日々是書評

書評初心者ですが、宜しくお願いします ^^

【わがまま老人エッセイ】九十歳。何がめでたい - 佐藤愛子

レビュー

オーディオブックで無料公開されていたので、試しに読んでみた。

この書籍は書店で見かけたことがあり、90歳の人の描く文章かぁ、面白そうだなぁとは思っていた。

しかし表紙のほんわかとしたイラストとは裏腹に、エッセイの中のおばあちゃんはぶち切れまくっている。

「90歳おめでとうございます!次は100歳を目指してください」と言われても、「何がめでたいんだ!」と筆者はブチ切れてしまう。

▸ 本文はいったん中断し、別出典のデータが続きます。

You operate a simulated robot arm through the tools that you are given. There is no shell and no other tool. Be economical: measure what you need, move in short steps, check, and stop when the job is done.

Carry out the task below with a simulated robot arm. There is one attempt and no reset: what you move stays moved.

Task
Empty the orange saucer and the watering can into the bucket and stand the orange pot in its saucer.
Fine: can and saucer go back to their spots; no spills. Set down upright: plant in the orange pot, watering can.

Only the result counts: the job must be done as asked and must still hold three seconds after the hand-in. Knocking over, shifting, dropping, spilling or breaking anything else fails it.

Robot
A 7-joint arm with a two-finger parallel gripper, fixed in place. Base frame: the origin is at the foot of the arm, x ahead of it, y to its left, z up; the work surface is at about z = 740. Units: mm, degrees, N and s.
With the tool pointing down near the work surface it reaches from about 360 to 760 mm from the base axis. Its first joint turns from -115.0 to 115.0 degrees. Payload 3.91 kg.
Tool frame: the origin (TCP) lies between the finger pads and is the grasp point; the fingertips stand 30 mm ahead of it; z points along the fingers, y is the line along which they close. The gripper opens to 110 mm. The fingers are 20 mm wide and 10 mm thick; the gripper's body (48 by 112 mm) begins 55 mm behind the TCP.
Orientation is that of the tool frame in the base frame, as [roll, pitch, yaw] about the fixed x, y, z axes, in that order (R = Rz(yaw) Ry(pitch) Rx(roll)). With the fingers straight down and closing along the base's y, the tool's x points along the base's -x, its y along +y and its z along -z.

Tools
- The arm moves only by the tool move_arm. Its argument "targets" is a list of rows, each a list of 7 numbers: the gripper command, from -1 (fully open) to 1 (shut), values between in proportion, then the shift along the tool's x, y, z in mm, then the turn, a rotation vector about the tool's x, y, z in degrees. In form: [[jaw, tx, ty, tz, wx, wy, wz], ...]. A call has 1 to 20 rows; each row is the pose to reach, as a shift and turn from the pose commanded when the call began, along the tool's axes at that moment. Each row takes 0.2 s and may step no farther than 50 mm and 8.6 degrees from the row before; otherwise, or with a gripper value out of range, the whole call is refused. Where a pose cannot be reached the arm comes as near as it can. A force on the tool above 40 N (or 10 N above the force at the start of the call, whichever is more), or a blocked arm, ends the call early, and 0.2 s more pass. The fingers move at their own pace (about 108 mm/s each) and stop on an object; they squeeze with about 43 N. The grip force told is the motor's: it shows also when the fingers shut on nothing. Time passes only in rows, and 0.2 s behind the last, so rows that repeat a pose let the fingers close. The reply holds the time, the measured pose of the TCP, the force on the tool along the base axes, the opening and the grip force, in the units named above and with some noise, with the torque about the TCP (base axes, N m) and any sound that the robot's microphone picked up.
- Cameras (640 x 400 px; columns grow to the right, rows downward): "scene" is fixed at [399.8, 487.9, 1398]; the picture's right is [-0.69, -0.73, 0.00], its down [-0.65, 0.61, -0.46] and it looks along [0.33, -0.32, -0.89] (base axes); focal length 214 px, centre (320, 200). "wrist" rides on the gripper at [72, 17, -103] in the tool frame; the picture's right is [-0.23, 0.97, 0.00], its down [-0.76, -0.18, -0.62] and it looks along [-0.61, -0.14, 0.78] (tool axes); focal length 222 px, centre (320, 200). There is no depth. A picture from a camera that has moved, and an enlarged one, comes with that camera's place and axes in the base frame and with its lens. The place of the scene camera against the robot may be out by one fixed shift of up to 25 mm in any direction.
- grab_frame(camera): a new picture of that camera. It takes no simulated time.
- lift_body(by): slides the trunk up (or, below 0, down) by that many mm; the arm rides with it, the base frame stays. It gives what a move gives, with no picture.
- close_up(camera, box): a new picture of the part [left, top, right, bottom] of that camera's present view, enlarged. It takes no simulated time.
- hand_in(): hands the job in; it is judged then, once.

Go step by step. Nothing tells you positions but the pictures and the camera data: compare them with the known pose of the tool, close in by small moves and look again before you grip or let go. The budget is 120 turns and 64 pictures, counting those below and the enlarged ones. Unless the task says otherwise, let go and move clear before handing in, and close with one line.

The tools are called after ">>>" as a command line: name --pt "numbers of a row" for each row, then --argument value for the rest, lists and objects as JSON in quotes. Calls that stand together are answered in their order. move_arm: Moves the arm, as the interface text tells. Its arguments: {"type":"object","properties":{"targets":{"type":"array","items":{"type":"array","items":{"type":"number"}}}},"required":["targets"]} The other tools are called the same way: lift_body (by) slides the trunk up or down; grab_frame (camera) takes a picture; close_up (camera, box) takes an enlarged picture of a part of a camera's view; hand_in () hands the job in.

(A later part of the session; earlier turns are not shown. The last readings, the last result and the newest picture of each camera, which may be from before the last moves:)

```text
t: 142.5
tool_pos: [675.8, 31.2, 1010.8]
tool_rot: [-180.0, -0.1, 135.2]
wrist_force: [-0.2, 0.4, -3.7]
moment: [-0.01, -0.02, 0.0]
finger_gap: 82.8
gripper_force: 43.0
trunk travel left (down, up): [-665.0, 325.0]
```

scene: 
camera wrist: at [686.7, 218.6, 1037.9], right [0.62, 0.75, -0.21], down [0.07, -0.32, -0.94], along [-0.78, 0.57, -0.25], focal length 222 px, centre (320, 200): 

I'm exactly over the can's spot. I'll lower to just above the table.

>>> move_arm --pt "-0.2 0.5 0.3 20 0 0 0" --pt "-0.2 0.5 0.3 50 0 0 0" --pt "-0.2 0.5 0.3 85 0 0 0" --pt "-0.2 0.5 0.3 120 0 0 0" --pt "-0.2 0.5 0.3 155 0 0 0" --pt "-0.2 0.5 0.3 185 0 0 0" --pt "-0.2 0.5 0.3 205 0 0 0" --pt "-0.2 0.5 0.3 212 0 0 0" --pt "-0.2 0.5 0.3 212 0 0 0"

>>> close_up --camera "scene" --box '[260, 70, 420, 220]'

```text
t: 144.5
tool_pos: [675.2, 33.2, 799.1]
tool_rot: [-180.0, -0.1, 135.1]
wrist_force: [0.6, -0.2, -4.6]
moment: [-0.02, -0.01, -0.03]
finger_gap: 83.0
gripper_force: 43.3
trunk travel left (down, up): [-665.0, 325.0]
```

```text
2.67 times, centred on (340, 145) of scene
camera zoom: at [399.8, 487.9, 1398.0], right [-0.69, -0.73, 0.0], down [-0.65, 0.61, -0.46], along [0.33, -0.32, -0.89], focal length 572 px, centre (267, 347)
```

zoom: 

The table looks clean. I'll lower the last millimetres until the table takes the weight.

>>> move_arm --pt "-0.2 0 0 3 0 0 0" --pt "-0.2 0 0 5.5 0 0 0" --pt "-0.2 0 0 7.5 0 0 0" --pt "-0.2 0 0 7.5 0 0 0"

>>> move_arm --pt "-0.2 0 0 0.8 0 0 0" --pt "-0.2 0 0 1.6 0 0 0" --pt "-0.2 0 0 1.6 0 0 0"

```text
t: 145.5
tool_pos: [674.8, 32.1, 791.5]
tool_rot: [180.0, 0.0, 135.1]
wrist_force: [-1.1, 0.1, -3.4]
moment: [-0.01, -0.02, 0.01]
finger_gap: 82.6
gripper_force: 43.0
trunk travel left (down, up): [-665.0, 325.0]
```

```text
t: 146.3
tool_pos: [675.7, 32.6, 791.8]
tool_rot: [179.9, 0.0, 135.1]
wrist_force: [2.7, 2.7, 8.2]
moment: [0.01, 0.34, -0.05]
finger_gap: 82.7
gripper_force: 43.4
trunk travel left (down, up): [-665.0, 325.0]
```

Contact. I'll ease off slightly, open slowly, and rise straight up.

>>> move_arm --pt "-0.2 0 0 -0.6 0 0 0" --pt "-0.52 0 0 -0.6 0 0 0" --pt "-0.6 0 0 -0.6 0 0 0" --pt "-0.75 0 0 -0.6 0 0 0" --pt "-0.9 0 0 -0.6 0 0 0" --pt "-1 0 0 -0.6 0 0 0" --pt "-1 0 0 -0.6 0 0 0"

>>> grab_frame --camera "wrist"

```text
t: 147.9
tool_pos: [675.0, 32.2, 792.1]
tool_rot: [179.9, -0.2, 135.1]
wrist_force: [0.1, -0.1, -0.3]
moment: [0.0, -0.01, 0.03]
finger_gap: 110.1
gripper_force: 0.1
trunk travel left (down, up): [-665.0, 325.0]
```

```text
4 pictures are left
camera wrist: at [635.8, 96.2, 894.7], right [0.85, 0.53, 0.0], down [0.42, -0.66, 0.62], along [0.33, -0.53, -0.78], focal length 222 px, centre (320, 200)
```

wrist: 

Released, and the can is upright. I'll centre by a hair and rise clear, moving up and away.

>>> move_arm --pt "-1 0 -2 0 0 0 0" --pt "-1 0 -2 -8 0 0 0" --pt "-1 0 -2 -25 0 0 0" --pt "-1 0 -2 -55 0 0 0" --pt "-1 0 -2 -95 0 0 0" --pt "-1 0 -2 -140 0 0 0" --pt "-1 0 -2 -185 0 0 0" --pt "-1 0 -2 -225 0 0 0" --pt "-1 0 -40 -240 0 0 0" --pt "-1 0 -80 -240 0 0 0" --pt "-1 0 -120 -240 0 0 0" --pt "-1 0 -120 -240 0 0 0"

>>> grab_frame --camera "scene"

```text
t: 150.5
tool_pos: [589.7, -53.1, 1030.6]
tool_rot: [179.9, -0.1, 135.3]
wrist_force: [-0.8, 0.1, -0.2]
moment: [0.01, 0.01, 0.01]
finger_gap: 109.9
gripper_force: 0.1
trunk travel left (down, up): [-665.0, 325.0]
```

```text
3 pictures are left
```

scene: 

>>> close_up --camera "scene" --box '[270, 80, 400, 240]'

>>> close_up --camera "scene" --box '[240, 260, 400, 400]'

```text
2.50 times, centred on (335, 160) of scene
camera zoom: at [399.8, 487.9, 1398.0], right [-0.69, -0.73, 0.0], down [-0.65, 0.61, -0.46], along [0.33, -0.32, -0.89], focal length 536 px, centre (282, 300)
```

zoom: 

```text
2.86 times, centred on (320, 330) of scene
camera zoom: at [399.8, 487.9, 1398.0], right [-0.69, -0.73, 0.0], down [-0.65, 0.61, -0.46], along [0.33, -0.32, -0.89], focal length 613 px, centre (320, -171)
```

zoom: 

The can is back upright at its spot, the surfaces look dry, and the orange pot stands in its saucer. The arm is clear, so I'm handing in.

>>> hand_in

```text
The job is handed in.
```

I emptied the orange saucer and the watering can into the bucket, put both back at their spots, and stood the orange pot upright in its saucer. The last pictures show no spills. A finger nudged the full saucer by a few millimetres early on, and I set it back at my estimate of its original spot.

まさしくタイトルの通り。

最初はそれを新鮮に感じて面白く聞いていたんだけれど、どうしても理不尽な怒りみたいなものを感じてしまって途中からしんどくなってきた。

スマホが発達せずしすぎているとか新幹線が速くなりすぎているとか、そういう苦言を呈するのだけど、 テクノロジーの進歩に冷水を浴びせるような物言いに、自分はすごく苦手なものを感じた。

人生を90年生きたからといって、必ずしも深く円熟した良識みたいなものは育まれないんだなぁと、とても残念な気持ちになった。